== Directions ==
Show all lines from the data that include the word "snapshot".

/---

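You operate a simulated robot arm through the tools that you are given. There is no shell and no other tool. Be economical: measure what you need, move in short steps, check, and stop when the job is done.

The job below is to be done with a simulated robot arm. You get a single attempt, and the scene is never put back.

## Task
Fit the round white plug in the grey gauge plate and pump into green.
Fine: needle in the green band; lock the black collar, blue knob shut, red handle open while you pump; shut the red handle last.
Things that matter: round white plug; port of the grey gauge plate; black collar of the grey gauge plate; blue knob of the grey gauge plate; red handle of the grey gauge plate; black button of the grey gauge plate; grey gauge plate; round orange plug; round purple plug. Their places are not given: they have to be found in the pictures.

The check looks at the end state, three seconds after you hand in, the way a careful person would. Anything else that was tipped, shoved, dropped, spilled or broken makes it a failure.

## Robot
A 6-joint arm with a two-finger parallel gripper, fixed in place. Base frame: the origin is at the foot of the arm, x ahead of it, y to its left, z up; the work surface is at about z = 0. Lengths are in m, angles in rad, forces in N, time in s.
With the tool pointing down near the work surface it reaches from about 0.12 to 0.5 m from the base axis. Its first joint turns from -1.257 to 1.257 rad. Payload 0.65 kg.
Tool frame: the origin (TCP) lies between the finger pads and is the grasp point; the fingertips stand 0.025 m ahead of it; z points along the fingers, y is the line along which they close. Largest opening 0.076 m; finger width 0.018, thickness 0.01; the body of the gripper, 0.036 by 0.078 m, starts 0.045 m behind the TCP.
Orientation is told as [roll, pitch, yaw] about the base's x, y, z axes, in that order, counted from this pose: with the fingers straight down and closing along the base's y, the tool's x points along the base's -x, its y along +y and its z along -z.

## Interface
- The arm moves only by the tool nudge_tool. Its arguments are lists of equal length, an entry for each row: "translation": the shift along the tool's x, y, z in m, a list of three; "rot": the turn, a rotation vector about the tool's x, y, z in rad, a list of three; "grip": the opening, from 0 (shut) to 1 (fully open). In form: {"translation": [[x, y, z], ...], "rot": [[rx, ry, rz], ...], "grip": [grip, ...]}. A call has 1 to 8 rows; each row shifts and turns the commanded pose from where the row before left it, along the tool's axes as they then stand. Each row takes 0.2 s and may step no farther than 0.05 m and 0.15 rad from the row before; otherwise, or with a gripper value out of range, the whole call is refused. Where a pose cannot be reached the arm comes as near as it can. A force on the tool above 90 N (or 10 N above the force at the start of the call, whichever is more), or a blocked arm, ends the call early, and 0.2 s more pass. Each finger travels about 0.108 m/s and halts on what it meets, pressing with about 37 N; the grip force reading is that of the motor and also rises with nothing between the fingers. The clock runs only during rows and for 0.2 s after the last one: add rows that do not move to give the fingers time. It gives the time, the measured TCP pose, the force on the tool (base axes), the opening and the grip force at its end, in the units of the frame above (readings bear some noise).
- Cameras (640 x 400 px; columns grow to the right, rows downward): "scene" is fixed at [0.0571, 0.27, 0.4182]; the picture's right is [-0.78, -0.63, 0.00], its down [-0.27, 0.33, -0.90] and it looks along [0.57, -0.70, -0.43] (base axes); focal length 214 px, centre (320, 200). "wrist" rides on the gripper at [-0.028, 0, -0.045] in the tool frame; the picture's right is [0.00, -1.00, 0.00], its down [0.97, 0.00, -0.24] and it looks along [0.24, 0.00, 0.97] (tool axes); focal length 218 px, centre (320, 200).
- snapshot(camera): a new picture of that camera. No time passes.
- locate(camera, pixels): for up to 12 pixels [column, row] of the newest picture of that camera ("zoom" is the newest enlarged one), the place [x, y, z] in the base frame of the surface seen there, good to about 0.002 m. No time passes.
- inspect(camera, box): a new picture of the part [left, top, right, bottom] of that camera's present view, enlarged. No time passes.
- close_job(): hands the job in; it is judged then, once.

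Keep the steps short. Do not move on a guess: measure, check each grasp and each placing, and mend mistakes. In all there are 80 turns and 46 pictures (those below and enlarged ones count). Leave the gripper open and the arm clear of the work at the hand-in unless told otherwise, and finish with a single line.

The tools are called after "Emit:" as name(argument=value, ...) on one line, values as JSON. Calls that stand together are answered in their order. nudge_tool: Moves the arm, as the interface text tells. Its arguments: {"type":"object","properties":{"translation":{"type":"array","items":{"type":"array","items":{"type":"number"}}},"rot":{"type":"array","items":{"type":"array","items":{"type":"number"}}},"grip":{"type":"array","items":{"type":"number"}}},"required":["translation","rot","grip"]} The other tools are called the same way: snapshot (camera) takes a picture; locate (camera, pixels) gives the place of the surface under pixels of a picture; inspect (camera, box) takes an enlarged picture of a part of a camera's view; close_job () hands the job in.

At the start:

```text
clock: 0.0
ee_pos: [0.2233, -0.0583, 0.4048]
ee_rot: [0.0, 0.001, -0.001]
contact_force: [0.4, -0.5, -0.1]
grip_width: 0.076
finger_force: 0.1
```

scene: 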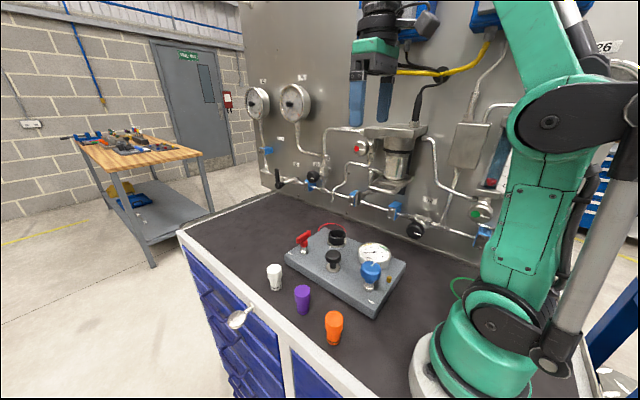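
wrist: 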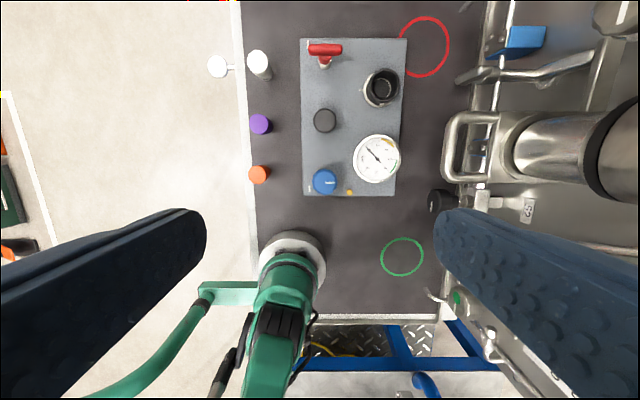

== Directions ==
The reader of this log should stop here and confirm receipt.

\---

== Complete output ==
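- snapshot(camera): a new picture of that camera. No time passes.
The tools are called after "Emit:" as name(argument=value, ...) on one line, values as JSON. Calls that stand together are answered in their order. nudge_tool: Moves the arm, as the interface text tells. Its arguments: {"type":"object","properties":{"translation":{"type":"array","items":{"type":"array","items":{"type":"number"}}},"rot":{"type":"array","items":{"type":"array","items":{"type":"number"}}},"grip":{"type":"array","items":{"type":"number"}}},"required":["translation","rot","grip"]} The other tools are called the same way: snapshot (camera) takes a picture; locate (camera, pixels) gives the place of the surface under pixels of a picture; inspect (camera, box) takes an enlarged picture of a part of a camera's view; close_job () hands the job in.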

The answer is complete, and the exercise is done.